- **Given task**: Starting at the line that contains "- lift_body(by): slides" and stopping at the line that contains "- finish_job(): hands", repeat every line exactly, the two end lines included, and nothing else. Leave out blank lines and number the others, starting at 1.

- **Data for processing**:
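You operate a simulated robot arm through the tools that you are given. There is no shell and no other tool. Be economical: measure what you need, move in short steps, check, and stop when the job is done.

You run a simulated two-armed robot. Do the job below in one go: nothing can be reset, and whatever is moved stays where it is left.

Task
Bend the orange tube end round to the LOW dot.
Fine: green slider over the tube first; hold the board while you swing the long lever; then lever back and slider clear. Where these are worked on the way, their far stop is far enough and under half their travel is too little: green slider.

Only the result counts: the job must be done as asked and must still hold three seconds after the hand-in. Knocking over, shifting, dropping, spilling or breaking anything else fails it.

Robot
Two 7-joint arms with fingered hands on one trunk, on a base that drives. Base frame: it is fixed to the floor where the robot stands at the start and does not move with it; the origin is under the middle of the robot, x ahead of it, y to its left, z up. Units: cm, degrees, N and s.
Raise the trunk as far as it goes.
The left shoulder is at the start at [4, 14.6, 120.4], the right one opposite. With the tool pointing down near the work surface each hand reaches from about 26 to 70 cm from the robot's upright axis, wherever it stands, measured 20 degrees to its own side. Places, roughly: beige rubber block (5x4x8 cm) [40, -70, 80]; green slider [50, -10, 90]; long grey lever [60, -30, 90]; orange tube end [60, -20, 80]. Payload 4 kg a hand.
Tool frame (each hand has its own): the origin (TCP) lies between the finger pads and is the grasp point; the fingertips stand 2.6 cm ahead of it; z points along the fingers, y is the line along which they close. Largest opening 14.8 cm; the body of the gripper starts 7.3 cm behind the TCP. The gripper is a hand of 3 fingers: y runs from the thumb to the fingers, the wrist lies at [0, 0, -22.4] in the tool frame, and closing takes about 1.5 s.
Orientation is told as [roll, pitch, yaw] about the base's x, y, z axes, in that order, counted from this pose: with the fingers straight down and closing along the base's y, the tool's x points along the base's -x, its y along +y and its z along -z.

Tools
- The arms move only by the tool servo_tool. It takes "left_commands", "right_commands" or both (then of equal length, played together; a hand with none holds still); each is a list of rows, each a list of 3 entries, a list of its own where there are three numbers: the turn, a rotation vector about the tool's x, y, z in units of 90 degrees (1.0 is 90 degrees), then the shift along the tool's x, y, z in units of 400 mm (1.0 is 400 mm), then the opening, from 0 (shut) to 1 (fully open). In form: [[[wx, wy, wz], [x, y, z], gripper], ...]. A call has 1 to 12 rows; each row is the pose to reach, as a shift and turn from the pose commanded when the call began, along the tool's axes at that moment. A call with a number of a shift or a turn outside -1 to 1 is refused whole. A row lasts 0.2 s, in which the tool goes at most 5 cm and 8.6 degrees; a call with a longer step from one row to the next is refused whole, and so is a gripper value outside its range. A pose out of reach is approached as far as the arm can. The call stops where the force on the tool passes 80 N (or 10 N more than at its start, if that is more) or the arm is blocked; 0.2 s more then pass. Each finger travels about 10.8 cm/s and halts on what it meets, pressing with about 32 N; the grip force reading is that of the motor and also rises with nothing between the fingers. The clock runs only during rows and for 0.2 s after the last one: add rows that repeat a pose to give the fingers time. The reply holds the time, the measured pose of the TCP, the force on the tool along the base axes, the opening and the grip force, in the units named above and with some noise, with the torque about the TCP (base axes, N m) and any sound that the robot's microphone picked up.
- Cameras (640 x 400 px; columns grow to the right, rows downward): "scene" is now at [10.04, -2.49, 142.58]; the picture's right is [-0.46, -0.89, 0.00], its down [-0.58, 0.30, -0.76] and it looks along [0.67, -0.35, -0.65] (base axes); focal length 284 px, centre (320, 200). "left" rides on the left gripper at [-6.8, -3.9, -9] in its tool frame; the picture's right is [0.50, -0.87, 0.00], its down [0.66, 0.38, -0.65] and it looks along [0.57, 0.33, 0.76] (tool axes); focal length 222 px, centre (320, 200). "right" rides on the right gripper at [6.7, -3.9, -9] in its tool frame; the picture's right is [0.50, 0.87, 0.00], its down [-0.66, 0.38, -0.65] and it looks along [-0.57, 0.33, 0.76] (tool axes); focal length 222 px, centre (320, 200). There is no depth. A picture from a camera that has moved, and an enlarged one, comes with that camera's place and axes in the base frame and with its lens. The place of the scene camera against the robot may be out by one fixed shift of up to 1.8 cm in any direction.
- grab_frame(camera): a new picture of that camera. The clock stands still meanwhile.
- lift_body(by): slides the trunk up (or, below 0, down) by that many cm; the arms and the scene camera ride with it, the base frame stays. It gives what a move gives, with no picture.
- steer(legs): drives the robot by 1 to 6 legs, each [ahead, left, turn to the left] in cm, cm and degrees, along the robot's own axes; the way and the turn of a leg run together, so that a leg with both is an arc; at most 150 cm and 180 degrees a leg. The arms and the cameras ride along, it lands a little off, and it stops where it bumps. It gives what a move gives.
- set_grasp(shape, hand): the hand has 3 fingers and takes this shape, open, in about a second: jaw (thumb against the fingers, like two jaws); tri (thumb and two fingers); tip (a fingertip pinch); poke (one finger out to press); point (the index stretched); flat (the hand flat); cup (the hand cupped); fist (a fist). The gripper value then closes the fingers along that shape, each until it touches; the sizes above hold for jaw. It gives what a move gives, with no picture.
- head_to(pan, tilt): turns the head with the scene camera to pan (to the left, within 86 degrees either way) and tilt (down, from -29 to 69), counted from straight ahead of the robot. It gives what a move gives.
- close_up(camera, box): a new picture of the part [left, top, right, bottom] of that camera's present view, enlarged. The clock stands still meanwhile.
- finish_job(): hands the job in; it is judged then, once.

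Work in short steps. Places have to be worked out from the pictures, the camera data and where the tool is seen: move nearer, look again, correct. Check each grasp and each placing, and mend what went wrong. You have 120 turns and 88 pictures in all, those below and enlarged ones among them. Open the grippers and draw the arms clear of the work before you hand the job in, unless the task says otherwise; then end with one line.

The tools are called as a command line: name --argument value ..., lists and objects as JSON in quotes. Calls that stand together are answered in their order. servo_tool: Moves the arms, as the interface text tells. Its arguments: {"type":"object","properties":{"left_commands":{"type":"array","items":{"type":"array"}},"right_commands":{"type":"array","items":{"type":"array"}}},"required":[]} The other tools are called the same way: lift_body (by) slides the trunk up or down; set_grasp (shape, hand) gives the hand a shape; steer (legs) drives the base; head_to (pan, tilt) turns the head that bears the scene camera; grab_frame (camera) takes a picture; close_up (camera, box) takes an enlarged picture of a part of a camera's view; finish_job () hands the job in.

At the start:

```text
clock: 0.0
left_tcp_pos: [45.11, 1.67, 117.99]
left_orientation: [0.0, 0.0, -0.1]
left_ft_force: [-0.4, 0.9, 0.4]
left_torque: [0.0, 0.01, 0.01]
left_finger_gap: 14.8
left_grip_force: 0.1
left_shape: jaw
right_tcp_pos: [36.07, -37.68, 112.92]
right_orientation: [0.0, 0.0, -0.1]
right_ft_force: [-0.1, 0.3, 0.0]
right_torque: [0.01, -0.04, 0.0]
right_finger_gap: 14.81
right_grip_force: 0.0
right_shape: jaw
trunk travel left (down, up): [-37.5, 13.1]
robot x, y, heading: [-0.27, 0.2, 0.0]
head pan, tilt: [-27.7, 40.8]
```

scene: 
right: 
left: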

---

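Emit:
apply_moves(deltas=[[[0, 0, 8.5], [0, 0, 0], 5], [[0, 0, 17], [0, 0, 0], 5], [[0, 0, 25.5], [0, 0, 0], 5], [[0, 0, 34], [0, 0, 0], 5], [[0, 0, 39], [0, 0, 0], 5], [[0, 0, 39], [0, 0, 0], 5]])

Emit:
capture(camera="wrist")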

- **Solution for this problem**:
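1. - lift_body(by): slides the trunk up (or, below 0, down) by that many cm; the arms and the scene camera ride with it, the base frame stays. It gives what a move gives, with no picture.
2. - steer(legs): drives the robot by 1 to 6 legs, each [ahead, left, turn to the left] in cm, cm and degrees, along the robot's own axes; the way and the turn of a leg run together, so that a leg with both is an arc; at most 150 cm and 180 degrees a leg. The arms and the cameras ride along, it lands a little off, and it stops where it bumps. It gives what a move gives.
3. - set_grasp(shape, hand): the hand has 3 fingers and takes this shape, open, in about a second: jaw (thumb against the fingers, like two jaws); tri (thumb and two fingers); tip (a fingertip pinch); poke (one finger out to press); point (the index stretched); flat (the hand flat); cup (the hand cupped); fist (a fist). The gripper value then closes the fingers along that shape, each until it touches; the sizes above hold for jaw. It gives what a move gives, with no picture.
4. - head_to(pan, tilt): turns the head with the scene camera to pan (to the left, within 86 degrees either way) and tilt (down, from -29 to 69), counted from straight ahead of the robot. It gives what a move gives.
5. - close_up(camera, box): a new picture of the part [left, top, right, bottom] of that camera's present view, enlarged. The clock stands still meanwhile.
6. - finish_job(): hands the job in; it is judged then, once.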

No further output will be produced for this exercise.